Oktay Bey’leri “anasını da satan zihniyetle” mücadele yolunu siyasete girmekte buldu. Artık “Sonları Menderes gibi olur” diye yazmak zorunda kalmayacak; siyaset yaparak sonlarını Menderes’e benzetmeye çalışacak.
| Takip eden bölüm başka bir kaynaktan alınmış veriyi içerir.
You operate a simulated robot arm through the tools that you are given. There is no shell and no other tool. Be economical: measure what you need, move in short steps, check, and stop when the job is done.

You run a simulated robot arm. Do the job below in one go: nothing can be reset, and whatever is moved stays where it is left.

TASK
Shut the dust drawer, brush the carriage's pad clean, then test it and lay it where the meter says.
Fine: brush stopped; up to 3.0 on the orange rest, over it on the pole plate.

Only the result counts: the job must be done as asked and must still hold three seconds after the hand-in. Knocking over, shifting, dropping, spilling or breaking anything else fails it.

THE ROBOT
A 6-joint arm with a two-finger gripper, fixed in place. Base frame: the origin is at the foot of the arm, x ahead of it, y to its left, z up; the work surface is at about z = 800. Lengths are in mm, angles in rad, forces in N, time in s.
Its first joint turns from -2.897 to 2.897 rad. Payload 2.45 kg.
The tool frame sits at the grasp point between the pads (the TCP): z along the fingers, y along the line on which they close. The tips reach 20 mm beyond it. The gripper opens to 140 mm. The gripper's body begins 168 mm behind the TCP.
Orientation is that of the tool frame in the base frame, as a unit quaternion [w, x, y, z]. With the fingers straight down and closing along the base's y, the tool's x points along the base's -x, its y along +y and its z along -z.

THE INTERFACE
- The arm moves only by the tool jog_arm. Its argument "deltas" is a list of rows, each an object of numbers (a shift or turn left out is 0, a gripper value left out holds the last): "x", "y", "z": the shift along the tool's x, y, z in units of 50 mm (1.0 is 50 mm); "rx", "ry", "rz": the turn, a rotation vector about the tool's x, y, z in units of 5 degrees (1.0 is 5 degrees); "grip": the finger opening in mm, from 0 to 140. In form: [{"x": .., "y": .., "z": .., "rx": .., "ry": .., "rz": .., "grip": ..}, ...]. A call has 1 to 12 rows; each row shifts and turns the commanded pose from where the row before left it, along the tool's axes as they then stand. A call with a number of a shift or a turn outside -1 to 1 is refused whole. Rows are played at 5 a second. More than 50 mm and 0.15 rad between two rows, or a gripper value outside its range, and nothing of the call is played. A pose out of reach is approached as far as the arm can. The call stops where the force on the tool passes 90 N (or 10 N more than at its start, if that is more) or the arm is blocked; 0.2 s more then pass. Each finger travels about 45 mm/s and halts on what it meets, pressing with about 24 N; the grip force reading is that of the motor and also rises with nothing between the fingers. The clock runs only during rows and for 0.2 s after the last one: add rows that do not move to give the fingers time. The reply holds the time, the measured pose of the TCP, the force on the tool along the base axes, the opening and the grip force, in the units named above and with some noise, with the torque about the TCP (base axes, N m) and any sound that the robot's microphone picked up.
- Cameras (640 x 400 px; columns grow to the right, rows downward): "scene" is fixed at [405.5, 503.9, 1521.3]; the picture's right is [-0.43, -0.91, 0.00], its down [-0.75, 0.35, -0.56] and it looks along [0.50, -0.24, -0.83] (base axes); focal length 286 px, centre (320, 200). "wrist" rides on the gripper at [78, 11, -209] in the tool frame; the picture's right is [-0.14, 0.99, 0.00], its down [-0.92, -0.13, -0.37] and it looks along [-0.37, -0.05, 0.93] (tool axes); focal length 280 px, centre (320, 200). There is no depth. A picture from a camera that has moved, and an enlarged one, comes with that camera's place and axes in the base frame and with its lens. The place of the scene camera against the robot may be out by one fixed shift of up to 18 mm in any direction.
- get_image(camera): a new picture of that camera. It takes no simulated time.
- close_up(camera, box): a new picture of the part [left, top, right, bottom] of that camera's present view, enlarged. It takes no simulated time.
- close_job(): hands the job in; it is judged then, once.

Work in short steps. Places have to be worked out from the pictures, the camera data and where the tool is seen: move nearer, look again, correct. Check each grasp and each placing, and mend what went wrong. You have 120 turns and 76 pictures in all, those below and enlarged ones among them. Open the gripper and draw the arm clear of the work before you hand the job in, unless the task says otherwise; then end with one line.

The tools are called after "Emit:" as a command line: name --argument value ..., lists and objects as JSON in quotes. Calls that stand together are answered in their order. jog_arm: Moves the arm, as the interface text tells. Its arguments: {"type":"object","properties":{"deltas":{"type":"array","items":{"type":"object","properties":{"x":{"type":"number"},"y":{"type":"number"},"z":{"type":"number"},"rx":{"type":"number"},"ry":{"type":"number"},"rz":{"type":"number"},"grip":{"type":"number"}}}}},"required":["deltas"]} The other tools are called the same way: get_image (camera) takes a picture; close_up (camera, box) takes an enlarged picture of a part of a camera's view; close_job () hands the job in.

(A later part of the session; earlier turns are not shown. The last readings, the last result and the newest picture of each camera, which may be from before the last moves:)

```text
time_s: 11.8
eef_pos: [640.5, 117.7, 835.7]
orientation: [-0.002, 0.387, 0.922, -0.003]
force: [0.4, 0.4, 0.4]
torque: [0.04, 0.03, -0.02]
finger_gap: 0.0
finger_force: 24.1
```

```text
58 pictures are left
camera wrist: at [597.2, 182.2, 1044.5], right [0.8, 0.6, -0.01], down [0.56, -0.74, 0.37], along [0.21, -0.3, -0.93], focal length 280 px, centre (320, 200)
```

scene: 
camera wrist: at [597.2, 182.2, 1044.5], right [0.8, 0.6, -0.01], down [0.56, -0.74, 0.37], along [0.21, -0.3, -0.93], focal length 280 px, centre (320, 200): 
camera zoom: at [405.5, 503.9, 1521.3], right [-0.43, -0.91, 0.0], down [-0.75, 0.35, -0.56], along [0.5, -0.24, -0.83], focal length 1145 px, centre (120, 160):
Gördüğünüz gibi, kimsenin kalemi elinden alınmış değil.
Kendileri de zaten sahip oldukları köşelerde muhalefetin en
“ahlak dışı”, en rezil, en belden aşağı
örneklerini sunuyorlar: “Utanmaz Başbakan”
diyorlar... “Yandaş medya” diyorlar...
“Göbeğini kaşıyan kıllı ayılar” diyorlar...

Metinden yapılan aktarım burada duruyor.